Les différentes CAF jouent la transparence et publient sur leur site leurs délais de traitement des dossiers. On remarque ainsi que la CAF de Paris traite en ce moment les mails arrivés entre le 28 février et le 5 mai, les demandes de RSA et d’AAH (allocation adulte handicapé) arrivées entre le 28 mars et le 10 mai, et les autres demandes arrivées… entre le 15 novembre et le 24 décembre 2021, soit il y a entre cinq et six mois. En comparaison, la CAF du Var est en plein traitement des dossiers arrivés simplement depuis le début du mois.
Des bugs informatiques
Ces lenteurs peuvent mettre en difficulté certains allocataires, qui par définition sont des publics dans le besoin.

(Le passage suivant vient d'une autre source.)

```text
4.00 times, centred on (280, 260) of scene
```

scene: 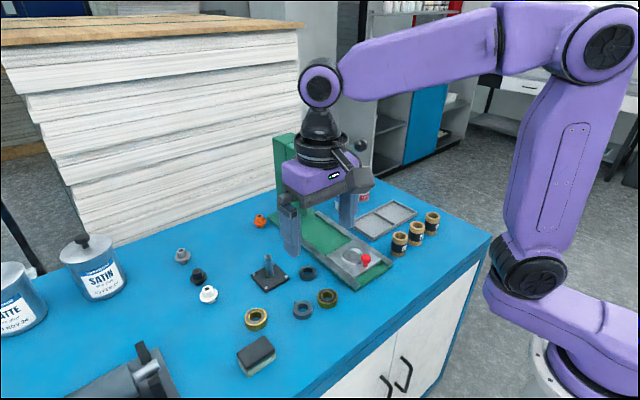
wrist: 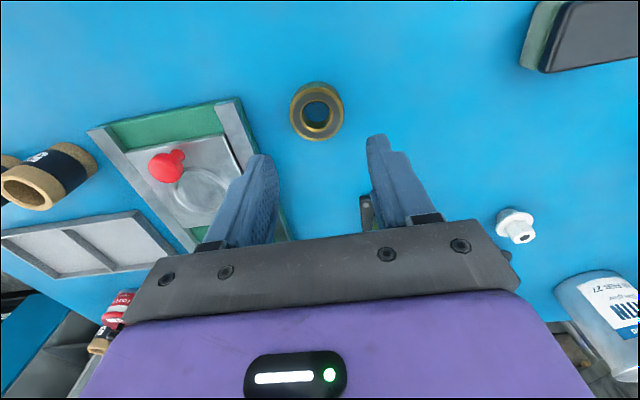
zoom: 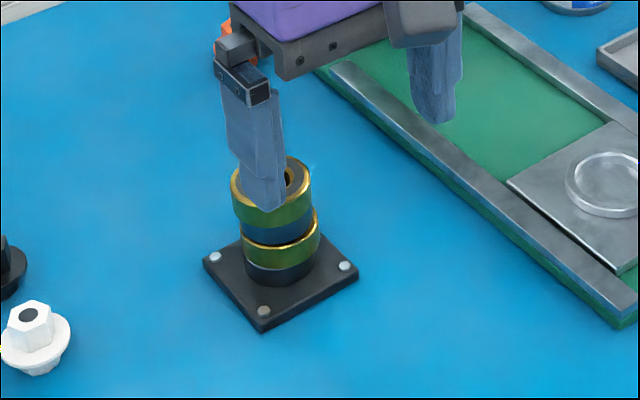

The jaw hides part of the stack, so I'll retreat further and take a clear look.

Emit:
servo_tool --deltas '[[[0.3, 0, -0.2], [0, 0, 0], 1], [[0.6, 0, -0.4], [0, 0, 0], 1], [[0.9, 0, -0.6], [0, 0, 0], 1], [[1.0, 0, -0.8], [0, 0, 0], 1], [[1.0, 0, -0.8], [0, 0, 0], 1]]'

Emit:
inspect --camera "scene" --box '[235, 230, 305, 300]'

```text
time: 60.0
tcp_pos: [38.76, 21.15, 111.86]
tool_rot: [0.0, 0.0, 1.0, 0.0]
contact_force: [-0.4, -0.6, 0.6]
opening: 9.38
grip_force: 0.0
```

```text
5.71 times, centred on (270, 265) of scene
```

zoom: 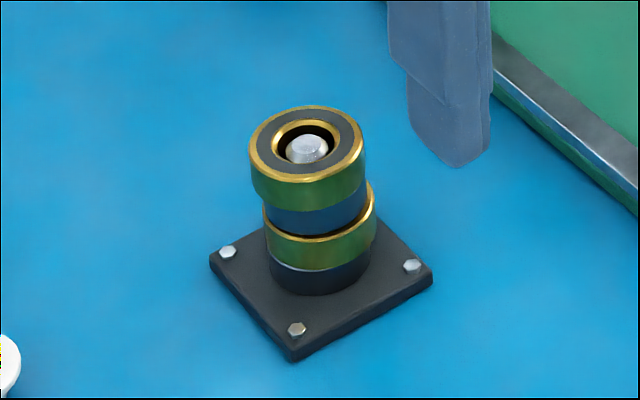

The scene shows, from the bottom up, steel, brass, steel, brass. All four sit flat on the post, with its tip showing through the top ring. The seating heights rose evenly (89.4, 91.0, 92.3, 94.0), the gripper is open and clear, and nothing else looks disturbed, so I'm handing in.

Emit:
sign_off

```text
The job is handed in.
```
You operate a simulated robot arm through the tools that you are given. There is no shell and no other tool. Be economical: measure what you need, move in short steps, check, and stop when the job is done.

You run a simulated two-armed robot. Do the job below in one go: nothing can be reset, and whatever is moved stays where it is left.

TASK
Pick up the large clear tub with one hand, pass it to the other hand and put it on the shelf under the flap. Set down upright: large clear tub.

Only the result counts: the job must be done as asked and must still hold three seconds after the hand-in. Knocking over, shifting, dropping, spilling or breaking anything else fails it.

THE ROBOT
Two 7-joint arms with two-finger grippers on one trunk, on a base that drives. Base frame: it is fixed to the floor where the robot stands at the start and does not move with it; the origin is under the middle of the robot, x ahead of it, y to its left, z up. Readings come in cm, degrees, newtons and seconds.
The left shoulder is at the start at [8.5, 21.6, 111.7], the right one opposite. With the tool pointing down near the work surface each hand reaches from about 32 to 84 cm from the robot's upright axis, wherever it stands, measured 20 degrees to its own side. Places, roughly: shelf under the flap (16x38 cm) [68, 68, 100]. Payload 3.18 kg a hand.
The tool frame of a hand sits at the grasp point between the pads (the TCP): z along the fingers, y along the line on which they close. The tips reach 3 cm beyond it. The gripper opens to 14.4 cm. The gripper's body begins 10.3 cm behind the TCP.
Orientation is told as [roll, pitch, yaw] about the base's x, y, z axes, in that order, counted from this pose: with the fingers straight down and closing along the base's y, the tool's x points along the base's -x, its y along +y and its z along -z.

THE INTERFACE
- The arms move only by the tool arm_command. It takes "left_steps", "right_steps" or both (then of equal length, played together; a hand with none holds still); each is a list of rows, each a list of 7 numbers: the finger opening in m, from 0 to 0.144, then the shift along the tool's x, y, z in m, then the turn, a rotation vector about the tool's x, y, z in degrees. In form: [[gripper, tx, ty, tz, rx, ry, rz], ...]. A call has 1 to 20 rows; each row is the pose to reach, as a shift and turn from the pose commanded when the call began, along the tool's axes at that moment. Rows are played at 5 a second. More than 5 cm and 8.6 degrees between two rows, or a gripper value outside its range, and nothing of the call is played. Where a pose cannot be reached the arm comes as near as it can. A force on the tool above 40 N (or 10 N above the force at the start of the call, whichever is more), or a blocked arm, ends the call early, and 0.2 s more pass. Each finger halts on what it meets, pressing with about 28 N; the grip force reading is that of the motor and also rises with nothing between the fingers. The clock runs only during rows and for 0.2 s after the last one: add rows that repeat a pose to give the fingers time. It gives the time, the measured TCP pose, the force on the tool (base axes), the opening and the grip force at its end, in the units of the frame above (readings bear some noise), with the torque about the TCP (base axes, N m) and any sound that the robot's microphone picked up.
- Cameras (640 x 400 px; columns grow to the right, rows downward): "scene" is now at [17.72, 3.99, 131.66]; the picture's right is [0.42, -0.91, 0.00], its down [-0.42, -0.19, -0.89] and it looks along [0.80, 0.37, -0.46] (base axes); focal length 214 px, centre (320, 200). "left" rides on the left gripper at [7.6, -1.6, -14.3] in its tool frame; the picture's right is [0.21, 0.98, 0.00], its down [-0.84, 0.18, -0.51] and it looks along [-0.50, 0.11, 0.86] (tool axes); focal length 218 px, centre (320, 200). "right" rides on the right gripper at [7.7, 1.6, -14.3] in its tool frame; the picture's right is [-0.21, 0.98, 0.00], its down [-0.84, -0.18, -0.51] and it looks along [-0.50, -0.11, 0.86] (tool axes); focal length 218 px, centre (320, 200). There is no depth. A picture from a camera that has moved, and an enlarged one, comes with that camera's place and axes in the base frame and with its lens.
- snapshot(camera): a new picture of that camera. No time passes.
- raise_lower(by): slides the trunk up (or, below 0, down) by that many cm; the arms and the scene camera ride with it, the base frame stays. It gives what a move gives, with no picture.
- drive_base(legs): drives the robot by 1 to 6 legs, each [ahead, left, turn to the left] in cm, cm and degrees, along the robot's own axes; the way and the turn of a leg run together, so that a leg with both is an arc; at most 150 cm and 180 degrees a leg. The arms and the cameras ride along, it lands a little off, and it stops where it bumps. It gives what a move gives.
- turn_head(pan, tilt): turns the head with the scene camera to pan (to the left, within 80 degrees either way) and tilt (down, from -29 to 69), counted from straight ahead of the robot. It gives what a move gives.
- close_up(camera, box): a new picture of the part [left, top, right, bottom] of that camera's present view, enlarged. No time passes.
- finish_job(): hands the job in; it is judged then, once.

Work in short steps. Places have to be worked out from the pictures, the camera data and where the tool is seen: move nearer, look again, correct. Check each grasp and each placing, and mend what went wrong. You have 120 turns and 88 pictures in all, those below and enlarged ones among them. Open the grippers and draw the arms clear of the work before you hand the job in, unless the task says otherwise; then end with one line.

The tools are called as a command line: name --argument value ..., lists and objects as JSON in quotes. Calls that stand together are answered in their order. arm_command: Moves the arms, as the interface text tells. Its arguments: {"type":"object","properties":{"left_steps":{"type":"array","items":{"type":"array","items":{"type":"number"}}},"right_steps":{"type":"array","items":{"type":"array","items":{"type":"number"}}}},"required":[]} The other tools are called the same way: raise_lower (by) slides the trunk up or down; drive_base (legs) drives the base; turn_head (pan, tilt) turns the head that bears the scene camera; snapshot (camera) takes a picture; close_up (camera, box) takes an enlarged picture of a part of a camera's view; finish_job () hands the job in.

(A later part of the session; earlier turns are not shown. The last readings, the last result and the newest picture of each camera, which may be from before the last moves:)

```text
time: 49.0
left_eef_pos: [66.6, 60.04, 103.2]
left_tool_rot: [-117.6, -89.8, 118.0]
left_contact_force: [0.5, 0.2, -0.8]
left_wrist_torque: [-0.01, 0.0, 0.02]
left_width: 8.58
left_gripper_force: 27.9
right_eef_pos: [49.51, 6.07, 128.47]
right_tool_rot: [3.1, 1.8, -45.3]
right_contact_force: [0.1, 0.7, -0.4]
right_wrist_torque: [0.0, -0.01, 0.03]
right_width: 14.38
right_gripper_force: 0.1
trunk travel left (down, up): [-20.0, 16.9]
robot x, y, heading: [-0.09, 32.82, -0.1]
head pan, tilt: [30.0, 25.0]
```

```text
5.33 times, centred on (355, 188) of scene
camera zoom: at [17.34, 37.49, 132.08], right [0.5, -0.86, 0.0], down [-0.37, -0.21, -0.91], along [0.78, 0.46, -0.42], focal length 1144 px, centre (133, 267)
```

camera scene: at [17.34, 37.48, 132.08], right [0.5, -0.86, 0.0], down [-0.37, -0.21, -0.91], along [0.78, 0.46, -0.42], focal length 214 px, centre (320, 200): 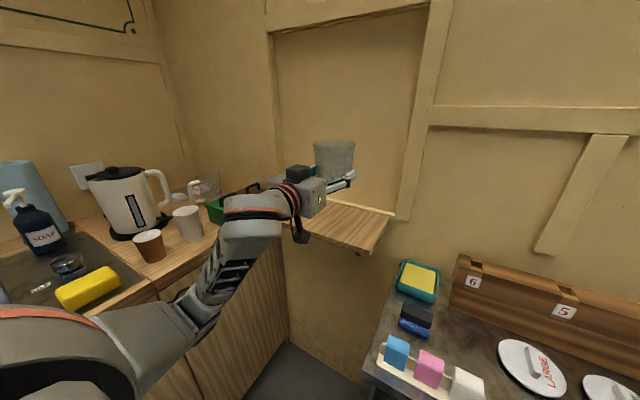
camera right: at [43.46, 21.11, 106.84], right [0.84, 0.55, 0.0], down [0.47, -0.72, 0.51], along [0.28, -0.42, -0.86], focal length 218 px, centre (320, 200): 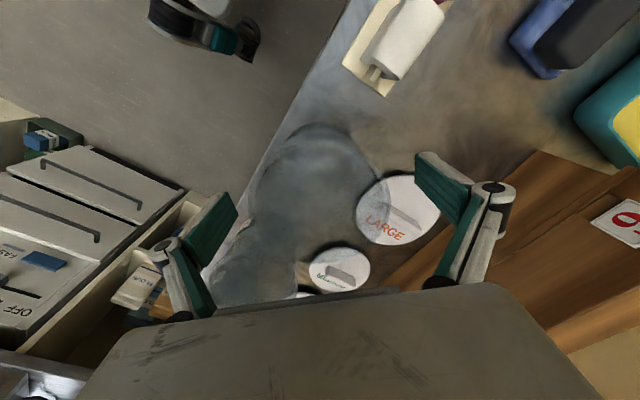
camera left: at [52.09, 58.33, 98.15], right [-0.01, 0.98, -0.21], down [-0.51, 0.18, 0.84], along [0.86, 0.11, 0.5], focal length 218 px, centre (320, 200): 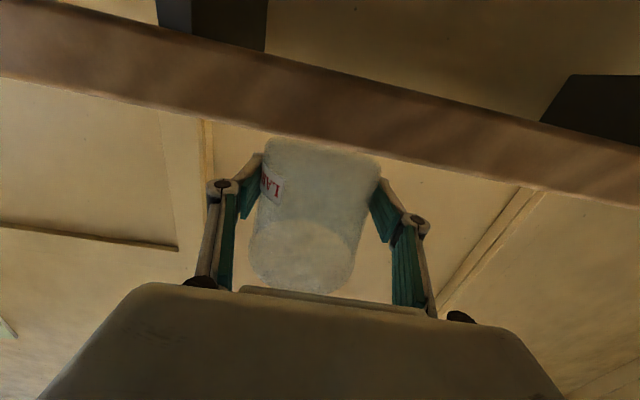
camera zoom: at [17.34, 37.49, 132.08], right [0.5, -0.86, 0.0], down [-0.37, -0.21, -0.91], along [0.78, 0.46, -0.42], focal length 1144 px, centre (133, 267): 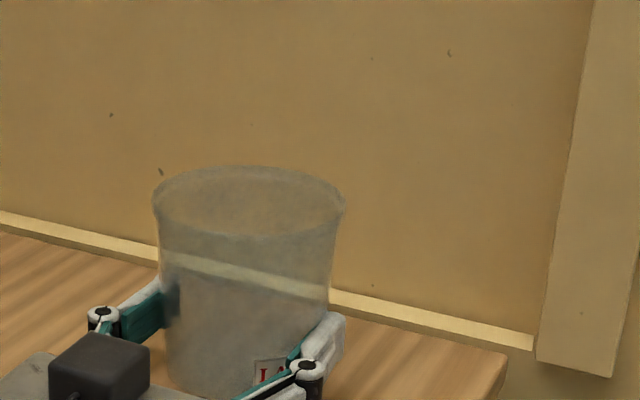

À l’image de Luma, 20 ans, qui va devoir attendre sept semaines pour percevoir le premier versement des APL. «Ce délai va me forcer à réduire au moins de moitié mes dépenses non nécessaires, et à réduire la qualité de mon alimentation», se lamente la jeune habitante de l’Isère. Et si cela ne suffit pas à tenir son budget, elle dit envisager de passer «sur un autre forfait de téléphone moins avantageux pour payer moins cher». Jérémy, lui aussi, explique devoir «faire beaucoup plus attention à (ses) dépenses» en attendant de recevoir les APL et la Paje. «Tous les prix augmentent, c’est dur de m’en sortir», glisse le Vosgien.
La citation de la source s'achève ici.